第3話 あいどる



僕は年に一回ほど何かに猛烈に感動することがある。そのものとは様々で、去年は久々に読んだワンピースだったし、その前の年は部活の先輩の試合だった。また「君の名は。」が公開された年は運命の手の届かないところで恋する二人に感動し、毎朝起きるたびに入れ替わってないことに落胆する日々を過ごしていた。


まあ見ての通り僕は一般に人が感動するものを見て、「これ、いいな、、、」と感動するタイプなのである。平たく言えば普通なのである。

だからこそというか流行り物にはそこそこ積極的に反応していたのだが、そんな僕でも避けていたものがある。それがアイドルだ。

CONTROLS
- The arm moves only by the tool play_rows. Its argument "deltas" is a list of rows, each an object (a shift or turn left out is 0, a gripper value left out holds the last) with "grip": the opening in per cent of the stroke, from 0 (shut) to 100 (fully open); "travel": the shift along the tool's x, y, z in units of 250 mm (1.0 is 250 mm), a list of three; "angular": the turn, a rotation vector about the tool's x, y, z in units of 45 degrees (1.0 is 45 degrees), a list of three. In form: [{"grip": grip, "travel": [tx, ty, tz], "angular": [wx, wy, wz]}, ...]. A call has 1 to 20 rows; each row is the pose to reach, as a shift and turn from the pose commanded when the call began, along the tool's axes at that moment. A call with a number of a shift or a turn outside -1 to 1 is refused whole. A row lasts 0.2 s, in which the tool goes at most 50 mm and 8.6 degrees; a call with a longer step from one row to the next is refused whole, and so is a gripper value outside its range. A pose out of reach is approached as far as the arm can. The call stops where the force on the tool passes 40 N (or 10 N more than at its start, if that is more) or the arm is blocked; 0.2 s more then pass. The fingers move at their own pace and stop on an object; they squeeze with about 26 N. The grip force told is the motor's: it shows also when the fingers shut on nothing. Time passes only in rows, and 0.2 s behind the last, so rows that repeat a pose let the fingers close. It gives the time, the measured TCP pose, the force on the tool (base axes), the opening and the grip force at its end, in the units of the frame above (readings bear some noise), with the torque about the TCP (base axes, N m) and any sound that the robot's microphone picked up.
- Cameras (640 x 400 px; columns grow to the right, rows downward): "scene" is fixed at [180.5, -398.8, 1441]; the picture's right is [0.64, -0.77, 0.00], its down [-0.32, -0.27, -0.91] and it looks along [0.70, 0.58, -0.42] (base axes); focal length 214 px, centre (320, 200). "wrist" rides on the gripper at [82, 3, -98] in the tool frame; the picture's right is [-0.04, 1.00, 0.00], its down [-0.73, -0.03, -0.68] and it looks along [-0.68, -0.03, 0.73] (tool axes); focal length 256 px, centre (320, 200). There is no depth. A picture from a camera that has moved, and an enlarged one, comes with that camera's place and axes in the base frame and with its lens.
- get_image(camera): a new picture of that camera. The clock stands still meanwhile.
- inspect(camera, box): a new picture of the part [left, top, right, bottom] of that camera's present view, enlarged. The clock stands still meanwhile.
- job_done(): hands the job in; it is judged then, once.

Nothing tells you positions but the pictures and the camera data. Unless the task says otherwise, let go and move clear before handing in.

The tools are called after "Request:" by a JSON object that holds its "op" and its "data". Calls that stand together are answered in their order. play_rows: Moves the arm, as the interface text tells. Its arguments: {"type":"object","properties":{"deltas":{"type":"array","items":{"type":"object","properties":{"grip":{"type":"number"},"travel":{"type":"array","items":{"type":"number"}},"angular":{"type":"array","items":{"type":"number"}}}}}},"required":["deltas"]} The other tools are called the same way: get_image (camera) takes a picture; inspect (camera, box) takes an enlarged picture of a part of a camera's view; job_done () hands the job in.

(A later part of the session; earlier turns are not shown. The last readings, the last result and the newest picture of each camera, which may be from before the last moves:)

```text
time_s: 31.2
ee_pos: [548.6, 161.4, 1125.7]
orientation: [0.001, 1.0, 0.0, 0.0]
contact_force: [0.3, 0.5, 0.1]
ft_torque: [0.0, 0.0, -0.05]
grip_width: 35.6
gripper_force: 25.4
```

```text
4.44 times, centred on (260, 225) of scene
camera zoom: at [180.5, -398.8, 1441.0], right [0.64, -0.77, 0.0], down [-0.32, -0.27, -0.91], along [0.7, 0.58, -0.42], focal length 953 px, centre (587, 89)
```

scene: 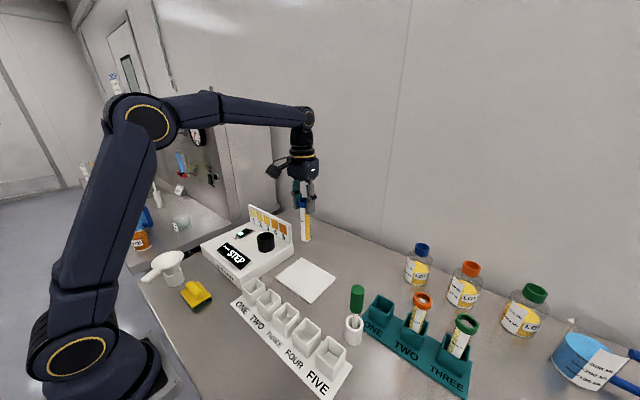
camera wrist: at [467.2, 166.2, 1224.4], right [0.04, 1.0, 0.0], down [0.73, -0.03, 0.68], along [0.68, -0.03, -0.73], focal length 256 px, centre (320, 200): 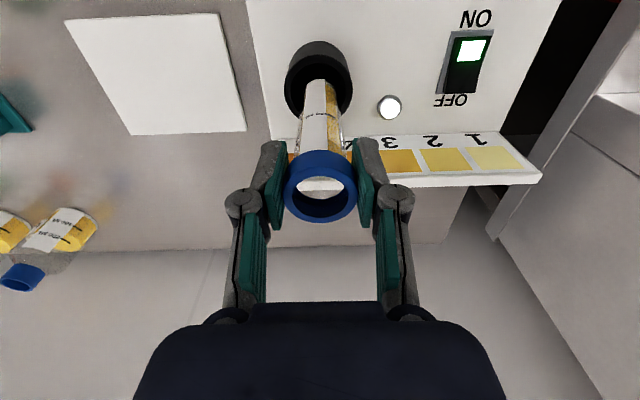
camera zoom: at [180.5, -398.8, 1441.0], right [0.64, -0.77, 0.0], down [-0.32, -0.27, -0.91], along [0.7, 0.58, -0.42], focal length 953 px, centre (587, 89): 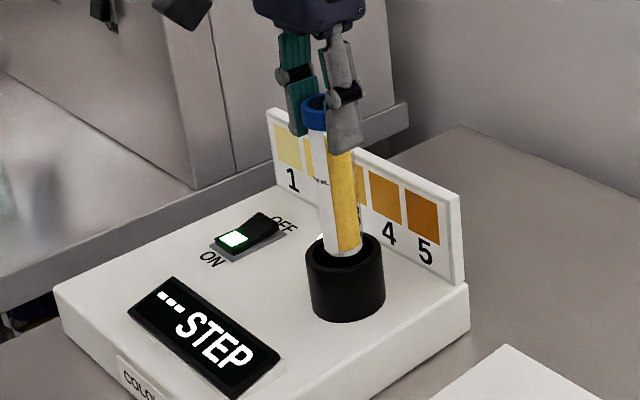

ここ最近、アイドルが広く一般的なものになったように思われる。少なくとも数年前ではそれに関して発言しただけでヲタクの烙印をおされてきたのにも関わらず、最近では有名俳優までがアイドルファンを公言するようになったのである。


何か変なプライドがあったのだろう、どんなに勧められてもアイドルのファンにだけはなるまいと僕の中に眠る頑固親父の片鱗がアイドルの画像さえも見ることを拒んだ。


しかし、そんな僕に転機が訪れる。大好きな芸人さんが冠番組のMCをしていると知ったのだ。その上に自粛期間とやらで膨大に時間があった。